─── EXTRACTED TEXT

Через девять дней мать Рудры умирает, ее тело и ребенка-демона относят на кладбище и оставляют под ядовитым деревом. Шесть недель подряд Рудра пожирает молоко умершей матери, ее кровь, ее груди, внутренности, плоть, кости и костный мозг, пока его тело не заканчивает формироваться. После этого он начинает поглощать плоть трупов и животных, которые населяют землю кладбища. Его изображают одетым в кожи, снятые с людей, тигра и слона, с извивающимися змеями вместо покровов для рук, головы и тела, с гирляндами из только что отрубленных разлагающихся голов и высохших белых черепов в качестве нашейных украшений и с выпуклостями лба, щек и подбородка, измазанными пеплом, оставшимся после кремации, свежей кровью и человеческим жиром. Орудуя смертоносным оружием, которое он держит в своих трех правых руках, и с наполненными кровью чашами, сделанными из черепов, которые он держит в левых руках, свирепый Рудра стал прототипом многих гневных божеств пантеона Ваджраяны (ил. 8).

В своем устрашающем виде Тарпа Нагпо является основной манифестацией Матам Рудры, повелителя всех высокомерных и злых демонов, чьим местом обитания служит дворец, построенный из блестящих человеческих костей и черепов. В конце концов, беспощадному правлению Рудры приносят конец просвещенные реинкарнации его собственного учителя и слуги, Ваджрасаттвы и Ваджрапани. Они принимают мужскую и женскую формы Авалокитешвары и Тары, лошадиноголового Хаягривы и свиноголовой Ваджраварахи. Эти два великих буддийских божества Ваджраяны подчиняют Рудру и его демоническую супругу Кродхешвари, когда они входят в отверстия их половых органов, пронизывая и протыкая макушки их голов и, наконец, свергая их. Следующие изображения этой сложной легенды расположены в верхней центральной части этой фрески.

──────

**REQUEST**
Take up the extracted text again after its last words.

─── DATA SHOWN

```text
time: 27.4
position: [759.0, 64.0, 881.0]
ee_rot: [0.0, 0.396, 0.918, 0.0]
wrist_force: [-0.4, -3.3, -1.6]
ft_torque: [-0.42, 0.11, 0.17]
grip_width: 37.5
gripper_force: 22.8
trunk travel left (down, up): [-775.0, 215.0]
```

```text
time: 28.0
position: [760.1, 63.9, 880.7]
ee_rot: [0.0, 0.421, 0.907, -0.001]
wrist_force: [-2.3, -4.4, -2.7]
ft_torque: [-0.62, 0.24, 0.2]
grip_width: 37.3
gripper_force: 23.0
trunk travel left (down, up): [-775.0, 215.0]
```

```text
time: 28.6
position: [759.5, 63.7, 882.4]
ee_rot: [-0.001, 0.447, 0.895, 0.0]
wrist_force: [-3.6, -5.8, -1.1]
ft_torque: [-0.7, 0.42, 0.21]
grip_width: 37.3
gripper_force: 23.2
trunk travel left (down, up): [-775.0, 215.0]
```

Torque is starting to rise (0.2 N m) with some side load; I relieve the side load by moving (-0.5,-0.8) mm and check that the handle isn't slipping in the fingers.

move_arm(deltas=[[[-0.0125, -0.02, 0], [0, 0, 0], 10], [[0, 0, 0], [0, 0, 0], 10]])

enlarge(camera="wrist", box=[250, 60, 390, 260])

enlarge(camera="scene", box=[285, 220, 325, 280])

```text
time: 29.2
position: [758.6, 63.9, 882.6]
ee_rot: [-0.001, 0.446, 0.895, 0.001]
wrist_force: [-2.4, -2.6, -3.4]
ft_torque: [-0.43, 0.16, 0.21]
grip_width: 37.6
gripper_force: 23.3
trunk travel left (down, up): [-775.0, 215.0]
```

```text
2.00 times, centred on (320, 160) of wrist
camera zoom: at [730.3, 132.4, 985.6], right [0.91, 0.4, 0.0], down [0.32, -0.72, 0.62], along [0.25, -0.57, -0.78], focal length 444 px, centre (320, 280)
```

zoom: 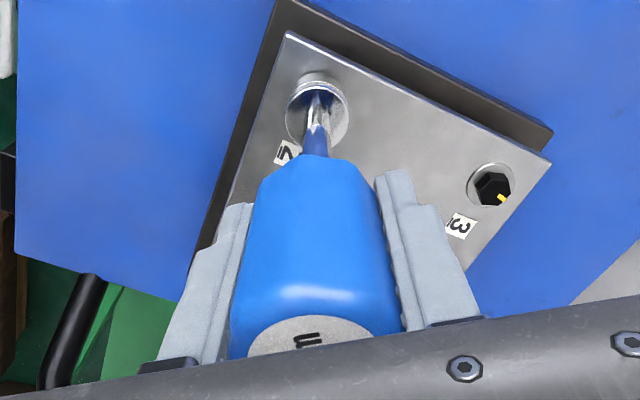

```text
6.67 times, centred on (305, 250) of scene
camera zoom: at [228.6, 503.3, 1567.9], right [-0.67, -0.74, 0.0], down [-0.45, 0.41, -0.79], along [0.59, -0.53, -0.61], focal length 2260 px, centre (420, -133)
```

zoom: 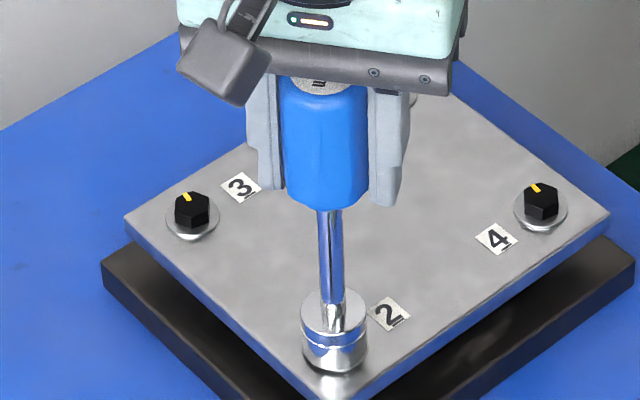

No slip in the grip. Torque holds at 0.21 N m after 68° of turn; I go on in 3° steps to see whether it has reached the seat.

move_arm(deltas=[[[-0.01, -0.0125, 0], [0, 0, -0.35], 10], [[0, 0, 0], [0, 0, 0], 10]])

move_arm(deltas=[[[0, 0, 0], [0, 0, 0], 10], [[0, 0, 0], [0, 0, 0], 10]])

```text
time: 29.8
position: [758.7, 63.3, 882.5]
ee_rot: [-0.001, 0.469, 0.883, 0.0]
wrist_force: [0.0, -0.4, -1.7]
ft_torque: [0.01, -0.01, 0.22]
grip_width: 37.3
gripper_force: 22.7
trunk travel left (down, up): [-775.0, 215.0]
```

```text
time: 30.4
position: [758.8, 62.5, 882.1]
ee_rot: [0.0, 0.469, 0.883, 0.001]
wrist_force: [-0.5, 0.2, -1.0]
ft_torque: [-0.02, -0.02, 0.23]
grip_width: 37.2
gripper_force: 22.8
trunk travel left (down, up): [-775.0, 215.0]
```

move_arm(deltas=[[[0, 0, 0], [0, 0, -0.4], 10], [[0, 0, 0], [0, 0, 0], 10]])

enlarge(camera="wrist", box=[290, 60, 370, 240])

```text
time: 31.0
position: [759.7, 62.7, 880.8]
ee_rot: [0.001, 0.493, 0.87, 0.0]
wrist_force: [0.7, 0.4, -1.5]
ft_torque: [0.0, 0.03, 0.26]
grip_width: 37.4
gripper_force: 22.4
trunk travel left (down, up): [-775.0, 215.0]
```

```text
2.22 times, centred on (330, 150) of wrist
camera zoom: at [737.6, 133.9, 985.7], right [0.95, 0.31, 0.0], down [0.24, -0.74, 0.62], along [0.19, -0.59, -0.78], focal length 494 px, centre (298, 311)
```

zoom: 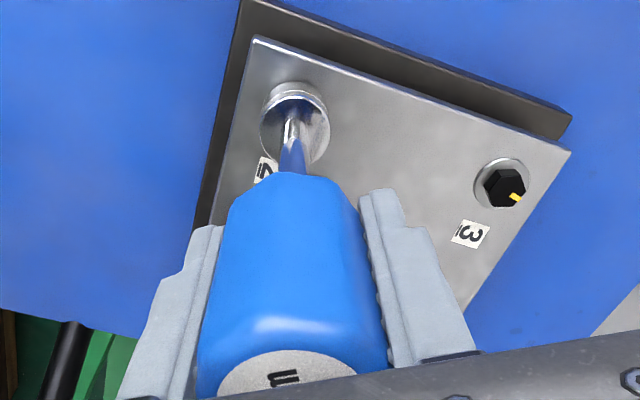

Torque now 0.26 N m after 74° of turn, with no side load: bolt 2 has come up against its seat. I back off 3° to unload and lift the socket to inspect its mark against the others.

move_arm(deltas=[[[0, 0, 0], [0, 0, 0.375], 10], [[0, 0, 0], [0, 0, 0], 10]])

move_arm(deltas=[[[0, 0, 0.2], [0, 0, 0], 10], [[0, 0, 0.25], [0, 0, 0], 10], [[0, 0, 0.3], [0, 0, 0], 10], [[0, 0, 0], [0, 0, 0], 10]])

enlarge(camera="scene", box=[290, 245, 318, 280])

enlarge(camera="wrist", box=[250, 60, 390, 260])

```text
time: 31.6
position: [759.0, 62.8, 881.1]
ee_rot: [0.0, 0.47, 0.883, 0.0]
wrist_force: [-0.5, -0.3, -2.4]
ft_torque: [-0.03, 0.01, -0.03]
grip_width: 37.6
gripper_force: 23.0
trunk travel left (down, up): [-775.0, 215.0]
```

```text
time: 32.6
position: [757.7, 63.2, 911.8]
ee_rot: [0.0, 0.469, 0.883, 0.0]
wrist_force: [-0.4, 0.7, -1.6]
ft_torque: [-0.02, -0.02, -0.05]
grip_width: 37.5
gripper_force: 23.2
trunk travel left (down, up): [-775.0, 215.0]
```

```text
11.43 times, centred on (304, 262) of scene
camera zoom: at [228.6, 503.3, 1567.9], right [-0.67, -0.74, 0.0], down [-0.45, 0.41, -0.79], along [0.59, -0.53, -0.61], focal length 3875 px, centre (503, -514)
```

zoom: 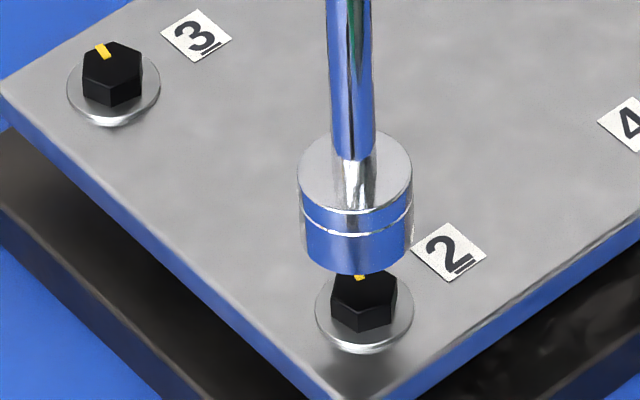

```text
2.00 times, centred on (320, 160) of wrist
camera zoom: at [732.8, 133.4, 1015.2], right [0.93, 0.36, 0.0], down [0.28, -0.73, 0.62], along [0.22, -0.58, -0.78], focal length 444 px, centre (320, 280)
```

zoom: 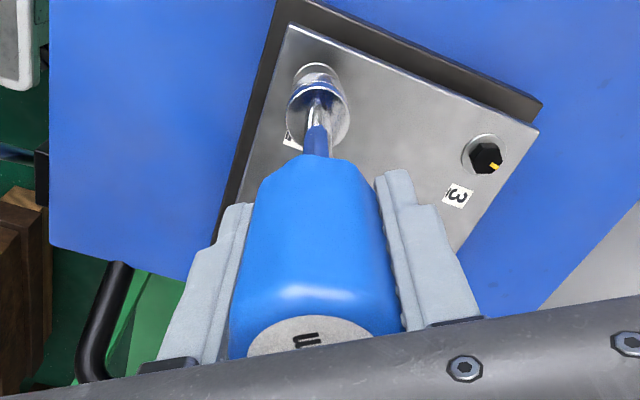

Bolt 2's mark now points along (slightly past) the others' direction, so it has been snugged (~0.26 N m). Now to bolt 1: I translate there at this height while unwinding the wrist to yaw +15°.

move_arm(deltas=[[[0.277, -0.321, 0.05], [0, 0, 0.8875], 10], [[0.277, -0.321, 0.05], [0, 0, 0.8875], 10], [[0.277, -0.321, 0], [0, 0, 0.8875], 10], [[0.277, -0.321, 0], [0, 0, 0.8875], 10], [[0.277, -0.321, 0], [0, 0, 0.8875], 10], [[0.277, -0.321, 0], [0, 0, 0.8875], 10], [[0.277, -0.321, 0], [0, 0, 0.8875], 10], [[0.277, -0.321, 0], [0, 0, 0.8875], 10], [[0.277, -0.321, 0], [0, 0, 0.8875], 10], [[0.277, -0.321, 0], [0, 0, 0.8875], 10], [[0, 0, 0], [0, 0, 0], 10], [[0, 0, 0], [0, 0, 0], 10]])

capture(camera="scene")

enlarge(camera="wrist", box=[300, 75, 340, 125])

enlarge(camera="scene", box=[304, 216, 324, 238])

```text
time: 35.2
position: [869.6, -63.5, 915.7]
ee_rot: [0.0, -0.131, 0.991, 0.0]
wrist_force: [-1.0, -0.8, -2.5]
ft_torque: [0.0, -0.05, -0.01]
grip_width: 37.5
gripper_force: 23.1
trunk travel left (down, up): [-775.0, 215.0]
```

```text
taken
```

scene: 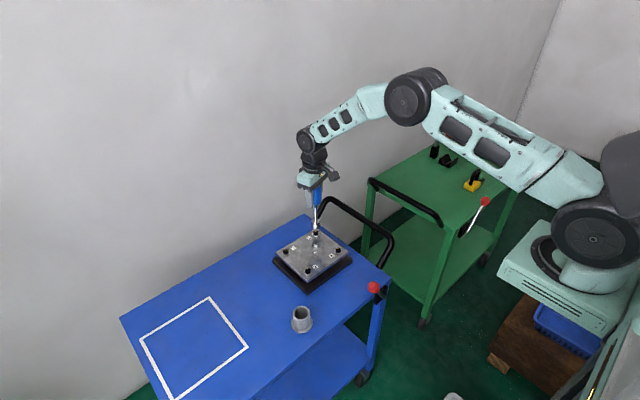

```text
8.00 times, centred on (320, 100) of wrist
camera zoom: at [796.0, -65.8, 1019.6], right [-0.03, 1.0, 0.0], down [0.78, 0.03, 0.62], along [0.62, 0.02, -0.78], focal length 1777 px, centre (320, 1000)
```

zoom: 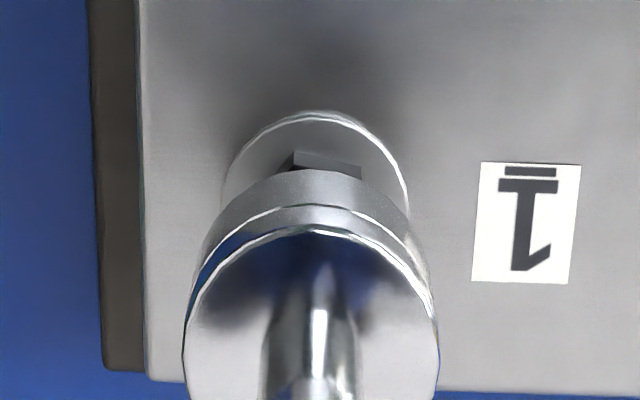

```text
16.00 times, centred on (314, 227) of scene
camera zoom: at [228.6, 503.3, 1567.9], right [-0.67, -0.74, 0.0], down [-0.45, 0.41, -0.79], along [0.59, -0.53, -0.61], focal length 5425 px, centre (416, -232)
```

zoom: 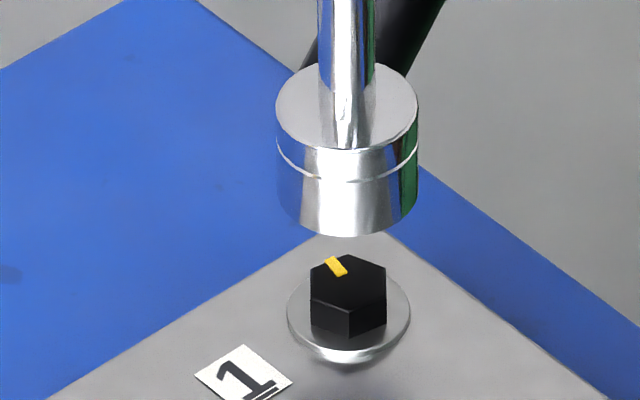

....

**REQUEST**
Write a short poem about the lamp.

──────

**REPLY**
Традиция терм

23 фреска цикла Пема Катанг показывает многие термы (termas), или «спрятанные сокровища», которые Падмасамбхава укрыл на территории Тибета и гималайских регионов. Его основные ученики в качестве тертонов (tertons), или «открывателей сокровищ», позже найдут их во время своих будущих реинкарнаций. Фактически эти термы содержат учения, которые будут особенно важны для будущего, когда условия для следования Дхарме изменятся, ухудшатся или линия передачи традиции будет нарушена или утеряна. На фрагменте этой фрески изображено, как Падмасамбхава чудесным образом скрывает некоторые из терм внутри пещер, на поверхности утесов и горных пород на фоне заснеженного пейзажа Тибета (ил. 9). Существует много разных видов терм, но они часто принимают форму учения, написанного эзотерическим «термическим шрифтом» на желтой пергаментной бумаге или на свитке, который хранится в сундучке для сокровищ вместе с некоторыми другими священными предметами. В каждой репрезентации Падмасамбхава держит ваджру в правой руке, а сундук с сокровищем показан в его левой руке.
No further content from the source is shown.